Playing and Traveling in Thought Together
Batar raysha gufah azel / The body follows after the head (thought precedes action)
Talmud Bavli Mesechet Eruvin 41a
Hamakshavah nikrate almah d’cherut / Thinking is called “the world of freedom”
Rabbi Dov Ber, “The Magid of Mezeritch”
And you can fly
High as a kite if you want to
Faster than light if you want to
Speeding through the universe
Thinking is the best way to travel
“The Best Way to Travel,” by Mike Pinder, from the Moody Blues album
In Search of the Lost Chord
So keep on playin’ those mind games together
Faith in the future, outta the now
You just can’t beat on those mind guerillas
Absolute elsewhere in the stones of your mind
Yeah, we’re playin’ those mind games forever
Projectin’ our images in space and in time
“Mind Games,” by John Lennon, from the John Lennon album Mind Games
The M’kubbalim, or Kabbalists, the great mystical teachers of Judaism, when speaking of the Torah’s story of slavery in Egypt and the subsequent liberation from that lowly condition couch it in terms of a contrast in two diametrically opposed states of mind the Israelites experienced. Mitzriyim, the Hebrew term for Egypt, is explained to derive from the term maytzarim / boundaries or restrictions. Therefore, the true shibud Mitzriyim / slavery in Egypt was actually that the Israelites were restricted in their thinking. They remained chained to a state of mind called mochin d’katnut, or constricted consciousness. Their slavery was not only physical but intellectual and spiritual their minds were locked up and enslaved. Upon liberation, they threw off those restricting shackles on thought and ascended to the exalted state of mochin d’gadlut, or expanded consciousness, which enabled them to then subsequently experience the incredible revelation of the Torah.

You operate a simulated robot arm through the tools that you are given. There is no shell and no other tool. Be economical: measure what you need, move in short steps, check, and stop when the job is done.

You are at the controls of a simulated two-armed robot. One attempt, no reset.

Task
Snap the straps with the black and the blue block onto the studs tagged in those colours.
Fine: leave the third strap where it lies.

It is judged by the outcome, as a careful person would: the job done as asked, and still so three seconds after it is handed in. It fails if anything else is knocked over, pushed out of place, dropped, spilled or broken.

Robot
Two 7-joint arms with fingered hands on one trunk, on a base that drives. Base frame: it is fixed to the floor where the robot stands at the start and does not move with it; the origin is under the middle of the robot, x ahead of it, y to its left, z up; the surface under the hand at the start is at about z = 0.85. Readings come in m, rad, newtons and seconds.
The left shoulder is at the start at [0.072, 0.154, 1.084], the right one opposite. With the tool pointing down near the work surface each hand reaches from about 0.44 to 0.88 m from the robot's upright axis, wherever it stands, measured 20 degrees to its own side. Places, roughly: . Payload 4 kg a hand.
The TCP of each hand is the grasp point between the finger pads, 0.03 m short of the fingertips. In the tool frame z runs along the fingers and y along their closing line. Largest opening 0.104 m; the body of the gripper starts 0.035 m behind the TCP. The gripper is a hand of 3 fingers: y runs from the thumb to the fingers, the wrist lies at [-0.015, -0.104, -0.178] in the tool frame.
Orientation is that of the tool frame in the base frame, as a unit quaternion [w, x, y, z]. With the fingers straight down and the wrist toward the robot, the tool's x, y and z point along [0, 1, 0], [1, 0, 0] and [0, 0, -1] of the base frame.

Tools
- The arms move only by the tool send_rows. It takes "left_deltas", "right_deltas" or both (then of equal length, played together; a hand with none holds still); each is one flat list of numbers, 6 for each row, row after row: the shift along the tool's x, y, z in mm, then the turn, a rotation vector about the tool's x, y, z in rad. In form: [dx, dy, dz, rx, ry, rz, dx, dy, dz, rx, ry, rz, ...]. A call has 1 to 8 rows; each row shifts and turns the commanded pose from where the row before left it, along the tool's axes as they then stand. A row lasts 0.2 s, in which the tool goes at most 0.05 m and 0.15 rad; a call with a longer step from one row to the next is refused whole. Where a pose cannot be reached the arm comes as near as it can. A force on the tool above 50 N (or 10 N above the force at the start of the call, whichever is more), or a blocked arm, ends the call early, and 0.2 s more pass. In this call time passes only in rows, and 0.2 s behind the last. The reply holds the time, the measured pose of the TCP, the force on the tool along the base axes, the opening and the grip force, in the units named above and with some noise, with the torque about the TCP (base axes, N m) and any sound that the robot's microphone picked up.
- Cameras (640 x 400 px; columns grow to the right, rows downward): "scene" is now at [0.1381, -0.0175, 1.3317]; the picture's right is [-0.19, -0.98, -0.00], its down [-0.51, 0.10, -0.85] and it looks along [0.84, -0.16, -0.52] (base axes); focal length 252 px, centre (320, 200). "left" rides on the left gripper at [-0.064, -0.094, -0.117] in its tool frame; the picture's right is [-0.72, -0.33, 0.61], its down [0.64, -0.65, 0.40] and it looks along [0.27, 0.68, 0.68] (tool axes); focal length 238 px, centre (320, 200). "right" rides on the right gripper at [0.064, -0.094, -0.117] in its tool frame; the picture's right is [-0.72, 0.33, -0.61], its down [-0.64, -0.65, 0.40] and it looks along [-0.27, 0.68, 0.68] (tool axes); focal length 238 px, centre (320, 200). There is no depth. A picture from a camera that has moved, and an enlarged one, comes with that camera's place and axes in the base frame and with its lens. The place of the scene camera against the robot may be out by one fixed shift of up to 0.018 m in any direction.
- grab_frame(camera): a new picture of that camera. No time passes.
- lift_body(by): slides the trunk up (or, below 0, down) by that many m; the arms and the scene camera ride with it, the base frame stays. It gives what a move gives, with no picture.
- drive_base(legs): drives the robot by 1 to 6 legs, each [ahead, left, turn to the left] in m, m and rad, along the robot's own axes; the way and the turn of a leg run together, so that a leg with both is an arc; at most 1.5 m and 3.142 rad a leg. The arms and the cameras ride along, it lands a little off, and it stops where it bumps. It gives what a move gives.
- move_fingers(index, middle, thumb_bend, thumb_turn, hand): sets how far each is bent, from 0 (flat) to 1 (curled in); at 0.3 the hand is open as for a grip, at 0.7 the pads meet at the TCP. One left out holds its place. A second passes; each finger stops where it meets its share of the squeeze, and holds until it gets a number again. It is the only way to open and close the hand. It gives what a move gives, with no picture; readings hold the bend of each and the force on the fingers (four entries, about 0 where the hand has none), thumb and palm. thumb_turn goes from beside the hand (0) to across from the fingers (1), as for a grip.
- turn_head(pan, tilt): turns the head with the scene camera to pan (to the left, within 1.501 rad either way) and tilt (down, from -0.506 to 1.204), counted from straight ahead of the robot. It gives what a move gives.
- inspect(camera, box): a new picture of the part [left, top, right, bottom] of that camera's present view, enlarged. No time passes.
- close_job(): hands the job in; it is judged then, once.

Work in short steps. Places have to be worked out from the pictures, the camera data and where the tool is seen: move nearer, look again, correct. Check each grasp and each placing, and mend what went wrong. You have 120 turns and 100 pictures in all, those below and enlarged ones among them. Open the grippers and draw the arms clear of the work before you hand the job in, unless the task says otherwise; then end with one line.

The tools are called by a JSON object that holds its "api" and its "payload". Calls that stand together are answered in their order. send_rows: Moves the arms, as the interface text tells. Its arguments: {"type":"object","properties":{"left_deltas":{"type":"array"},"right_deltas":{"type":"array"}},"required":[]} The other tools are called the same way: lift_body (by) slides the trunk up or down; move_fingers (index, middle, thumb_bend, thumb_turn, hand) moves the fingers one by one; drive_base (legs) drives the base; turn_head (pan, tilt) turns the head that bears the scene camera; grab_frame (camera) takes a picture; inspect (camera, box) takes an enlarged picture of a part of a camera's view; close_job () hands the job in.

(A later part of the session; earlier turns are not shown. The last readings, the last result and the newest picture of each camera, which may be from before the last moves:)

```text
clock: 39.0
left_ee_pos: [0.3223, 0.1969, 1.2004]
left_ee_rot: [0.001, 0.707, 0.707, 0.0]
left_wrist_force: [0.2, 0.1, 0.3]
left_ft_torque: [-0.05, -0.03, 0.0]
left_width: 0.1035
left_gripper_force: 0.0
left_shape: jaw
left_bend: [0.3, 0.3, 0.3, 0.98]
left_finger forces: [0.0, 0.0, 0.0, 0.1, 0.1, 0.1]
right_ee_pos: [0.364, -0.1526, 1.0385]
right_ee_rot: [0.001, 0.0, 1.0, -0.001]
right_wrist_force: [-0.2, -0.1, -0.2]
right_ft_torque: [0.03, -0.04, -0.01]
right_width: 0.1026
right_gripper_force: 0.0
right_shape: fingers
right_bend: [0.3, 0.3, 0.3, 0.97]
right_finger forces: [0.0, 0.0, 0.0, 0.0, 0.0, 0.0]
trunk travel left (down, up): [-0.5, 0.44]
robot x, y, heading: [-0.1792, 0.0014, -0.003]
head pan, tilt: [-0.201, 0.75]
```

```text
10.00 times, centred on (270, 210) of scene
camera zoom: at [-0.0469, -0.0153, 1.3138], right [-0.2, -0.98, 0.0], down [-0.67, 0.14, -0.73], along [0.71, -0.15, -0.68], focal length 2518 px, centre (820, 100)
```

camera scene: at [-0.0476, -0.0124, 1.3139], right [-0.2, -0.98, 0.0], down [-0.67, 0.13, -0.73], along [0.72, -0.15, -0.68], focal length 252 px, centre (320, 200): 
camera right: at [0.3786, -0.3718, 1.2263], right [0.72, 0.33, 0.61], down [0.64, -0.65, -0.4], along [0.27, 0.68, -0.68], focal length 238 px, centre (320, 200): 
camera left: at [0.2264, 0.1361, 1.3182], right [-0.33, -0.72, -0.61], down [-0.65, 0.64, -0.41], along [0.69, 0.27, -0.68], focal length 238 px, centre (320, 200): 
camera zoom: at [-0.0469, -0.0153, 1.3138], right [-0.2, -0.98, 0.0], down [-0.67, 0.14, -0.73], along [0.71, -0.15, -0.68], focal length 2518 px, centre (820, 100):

Understanding the above, I find it ironic that so many rabbinical “authorities” each year declare and demand a stricter and more robotic conformance to a constantly expanding and strangling set of “rules,” both in how one conducts and participates in the Seder (which commemorates and celebrates liberation from slavery) and also in how one observes the holiday. When Pesach is presented and experienced as excruciating and painful, it is no wonder that each year more people are alienated from participating in an event that actually offers a richness of potential for so much personal enjoyment and meaning.
Fortunately our congregational family isn’t afflicted with such a mochin d’katnut / constricted consciousness. Our Sederim were fun-filled, joyous, and meaningful. Puppets, music, Shlomo stories, improvisational drama, and a bit of history, which inspired lively, interactive discussion, mixed together playfully and open mindedly made for a Seder experience that was as delicious as the food that was enjoyed (and thanks to my rebbetzin, Rivka, for organizing and making sure the tasty Seder food was there for us to enjoy). When we liberate our minds and cast off what are sometimes self-imposed shackles, we can experience a Judaism that not only entertains and is fun but inspires and lets our minds play together creatively to generate further pleasurable opportunities and powers our hearts to pour out a positive loving energy that is truly healing and contributes to making a better, loving, and more peaceful world.
So let us be the “free men and women” that is the goal of the recitation of the Haggadah, and our mochin d’gadlut liberated minds will travel unfettered far and wide playing creative mind games together that will continue to beautify our experience of Judaism throughout the year.